Included in this plea are improvement of the country and its productivity. In thanks, Jesus is offered the human heart; the last freely versified text, an aria, reads:
Geliebter Jesu, du allein
Sollst meiner Seelen Reichtum sein.
Wir wollen dich vor allen Schätzen
In unser treues Herz setzen,
Ja, wenn das Lebensband zerreißt,
Stimmt unser gottvergnügter Geist
Noch mit den Lippen sehnlich ein:
Geliebter Jesu, du allein
Sollst meiner Seelen Reichtum sein.
Beloved Jesus, you alone
Shall be my soul’s fortune.
We will, before all treasures,
Enshrine you in our faithful heart.
Yes, if the bond of life is torn,
Our God-contented spirit
Still joins with our lips, longingly, in:
Beloved Jesus, you alone
Shall be my soul’s fortune.
With this confession, Lehms allows his “afternoon devotion” to come to a close. In the version composed by Bach, there follows, catechetically, the final strophe of Paul Eber’s hymn for New Year, Helft mir Gottes Güte preisen (Help me praise God’s goodness):
All solch dein Güt wir preisen,
Vater ins Himmels Thron,
Die du uns tust beweisen
Durch Christum, deinen Sohn,
Und bitten ferner dich,
Gib uns ein friedlich Jahre,
Vor allem Leid bewahre
Und nähr uns mildiglich.
All such of your goodness we praise,
Father on Heaven’s throne.
As you prove to us
Through Christ, your son,
And we pray, further, to you,
Give us a peaceful year,
Preserve us from all suffering,
And nourish us abundantly.
Bach’s composition begins with a chorale arrangement in the manner of a motet on the first four lines of the Te Deum. Such a procedure—the avoidance of a concerted texture—was suggested above all by the modal, archaic character of the melody. In spite of this self-imposed restriction, and in spite of its necessarily brief and concentrated structure, the opening movement hints at the antiphonal, polychoral tradition of performance associated with the Te Deum in a sublime fashion.
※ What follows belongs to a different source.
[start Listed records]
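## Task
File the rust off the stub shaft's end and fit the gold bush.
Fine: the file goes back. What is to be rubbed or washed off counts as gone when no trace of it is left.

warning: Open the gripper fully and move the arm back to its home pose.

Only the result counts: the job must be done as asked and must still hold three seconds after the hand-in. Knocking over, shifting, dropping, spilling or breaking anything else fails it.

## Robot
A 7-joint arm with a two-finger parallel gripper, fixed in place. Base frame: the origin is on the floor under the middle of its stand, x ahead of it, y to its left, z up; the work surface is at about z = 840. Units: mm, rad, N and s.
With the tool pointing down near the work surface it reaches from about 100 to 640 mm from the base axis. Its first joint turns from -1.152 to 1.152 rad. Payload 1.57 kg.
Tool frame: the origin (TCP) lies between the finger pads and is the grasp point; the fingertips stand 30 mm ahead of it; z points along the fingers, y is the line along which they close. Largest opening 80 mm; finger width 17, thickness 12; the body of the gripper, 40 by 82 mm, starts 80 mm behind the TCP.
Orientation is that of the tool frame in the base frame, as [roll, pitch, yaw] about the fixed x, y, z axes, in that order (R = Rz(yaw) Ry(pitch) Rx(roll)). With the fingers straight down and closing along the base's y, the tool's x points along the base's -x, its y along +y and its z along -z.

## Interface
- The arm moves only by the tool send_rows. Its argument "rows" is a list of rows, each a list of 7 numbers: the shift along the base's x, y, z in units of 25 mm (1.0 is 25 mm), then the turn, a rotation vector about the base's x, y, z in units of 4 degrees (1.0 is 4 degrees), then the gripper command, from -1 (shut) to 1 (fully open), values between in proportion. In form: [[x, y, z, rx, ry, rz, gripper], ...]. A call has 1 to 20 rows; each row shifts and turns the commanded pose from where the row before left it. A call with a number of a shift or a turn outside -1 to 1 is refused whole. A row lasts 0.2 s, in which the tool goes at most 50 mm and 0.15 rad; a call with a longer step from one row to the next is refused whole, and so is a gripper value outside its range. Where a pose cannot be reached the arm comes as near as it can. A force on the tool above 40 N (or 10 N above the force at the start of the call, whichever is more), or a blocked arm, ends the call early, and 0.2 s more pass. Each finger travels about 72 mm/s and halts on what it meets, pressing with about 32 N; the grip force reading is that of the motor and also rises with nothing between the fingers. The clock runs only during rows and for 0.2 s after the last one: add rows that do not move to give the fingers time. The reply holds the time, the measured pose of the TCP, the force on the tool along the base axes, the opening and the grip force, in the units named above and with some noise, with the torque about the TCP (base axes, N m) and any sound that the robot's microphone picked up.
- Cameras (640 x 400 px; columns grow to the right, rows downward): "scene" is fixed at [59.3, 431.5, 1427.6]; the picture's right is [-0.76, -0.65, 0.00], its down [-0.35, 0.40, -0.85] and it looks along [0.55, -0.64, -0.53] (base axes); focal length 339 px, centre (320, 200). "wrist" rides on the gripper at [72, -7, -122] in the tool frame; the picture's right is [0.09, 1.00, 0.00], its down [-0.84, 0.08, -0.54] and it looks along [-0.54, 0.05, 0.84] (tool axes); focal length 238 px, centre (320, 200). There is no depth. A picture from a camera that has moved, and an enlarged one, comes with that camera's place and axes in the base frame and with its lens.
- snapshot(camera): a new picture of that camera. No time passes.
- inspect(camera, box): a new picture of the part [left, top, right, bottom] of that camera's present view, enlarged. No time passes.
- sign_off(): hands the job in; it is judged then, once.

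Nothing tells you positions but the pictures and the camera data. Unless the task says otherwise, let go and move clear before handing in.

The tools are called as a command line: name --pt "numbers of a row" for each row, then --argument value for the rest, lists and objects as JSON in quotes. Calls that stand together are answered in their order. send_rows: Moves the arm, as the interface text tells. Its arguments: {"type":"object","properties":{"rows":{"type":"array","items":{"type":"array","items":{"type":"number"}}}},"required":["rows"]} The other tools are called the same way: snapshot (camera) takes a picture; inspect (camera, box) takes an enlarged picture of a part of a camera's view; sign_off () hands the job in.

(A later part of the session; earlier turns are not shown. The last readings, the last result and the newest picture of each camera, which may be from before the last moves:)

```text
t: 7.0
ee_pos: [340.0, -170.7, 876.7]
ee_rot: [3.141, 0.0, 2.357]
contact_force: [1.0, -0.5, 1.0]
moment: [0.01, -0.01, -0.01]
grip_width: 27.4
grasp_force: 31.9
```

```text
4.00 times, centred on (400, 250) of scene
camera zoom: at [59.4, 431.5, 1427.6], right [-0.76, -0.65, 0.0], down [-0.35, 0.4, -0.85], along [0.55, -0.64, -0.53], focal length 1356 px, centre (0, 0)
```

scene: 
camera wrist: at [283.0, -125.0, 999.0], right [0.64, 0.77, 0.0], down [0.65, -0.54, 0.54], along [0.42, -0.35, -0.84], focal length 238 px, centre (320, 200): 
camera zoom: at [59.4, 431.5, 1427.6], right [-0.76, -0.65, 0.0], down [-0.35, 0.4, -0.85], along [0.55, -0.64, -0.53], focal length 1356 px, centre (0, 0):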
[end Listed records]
In this regard, the number of voices and the instrumental setting change so that the first and third lines of melody are played in four parts with only basso continuo and a horn to strengthen the cantus firmus, while the second and fourth lines are assigned to the voices with colla parte strings or oboe, as well as an independent fifth part consisting of first violin and first oboe. Like the ensuing recitative, the associated aria is also given to the bass voice. This aria clearly shows itself to be a complex, multilevel structure with various exchanges of solo episodes as well as clearly defined tutti sections in which chorus and orchestra sound their “Laßt uns jauchzen, laßt uns freuen,” in partly chordal, partly fugal texture, with the inclusion of a horn part in its upper range. The aural splendor of this song of praise is followed by the humble prayerfulness of the alto recitative with its plea for protection, peace, and growth rich in blessings. The tenor aria shows little extravagance; the voice is accompanied only by an instrument in its lower range—an oboe da caccia, replaced by a “violetta” or viola in later performances in 1731 and 1749. This avoidance of outward display focuses on the main thrust of the aria’s text, in particular, on its central ideas: “Geliebter Jesu, du allein / Sollst meiner Seelen Reichtum sein” (Beloved Jesus, you alone / Shall be my soul’s fortune). The later change of obbligato instrument may have changed this somewhat, as the silver shimmer of the violetta’s timbre might have been seen to create an association with “Schätzen” (treasures)—an effect that Bach had tried in previous works with success. However, the overall mien of the cantata’s second part is in no way put in question or surrendered, least of all in the unpretentious closing chorale movement on the melody Helft mir Gottes Güte preisen.